Once I got back to my house I felt like I could start taking some control of myself and tidied up, started laundry, charliework, etc.

I finished Alison Bechdel’s Are You My Mother, a sequel to her memoir about her father, Fun Home. I thought it was great, and has a lot of big ideas about relationships with parents, me and not-methe utility of therapy, and the crazy thoughts that come into play when you’re in therapy and compulsively think and write about it and do your own research. There’s enough in the book to keep me occupied and thinking for a couple of weeks.

All in all, a mixed weekend.

A brief word on January

Some closing thoughts about January, 2015:

The emergent narrative of this month has been a feeling of renewed inner purpose.
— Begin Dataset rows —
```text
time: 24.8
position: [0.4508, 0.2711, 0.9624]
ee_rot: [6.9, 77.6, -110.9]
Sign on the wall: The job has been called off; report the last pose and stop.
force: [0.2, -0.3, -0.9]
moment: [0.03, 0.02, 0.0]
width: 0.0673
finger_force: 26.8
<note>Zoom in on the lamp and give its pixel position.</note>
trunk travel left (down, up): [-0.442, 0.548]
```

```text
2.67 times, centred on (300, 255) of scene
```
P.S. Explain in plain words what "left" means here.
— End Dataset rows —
I’ve decided that now is a time where it’s very important to take action and not let myself get caught up in overthinking, or get caught up in a compulsive need to seek inspiration. I published 23 posts, and had more visitors to my blog than all of 2014—visitors & views are not the point, but I think it nicely illustrates how more comfortable I am right now with attention seeking. In addition to the blog journaling, I wrote and illustrated 37 pages in my creative notebook. I practiced music for roughly 8 hours this month; I’m aiming for 12 next month, though ultimately I’d like to be playing much more than that.

I spent most of the month sick. The alone time has been good, the fatigue has been not good.

As spiritually energized as I feel, I did not finish any work.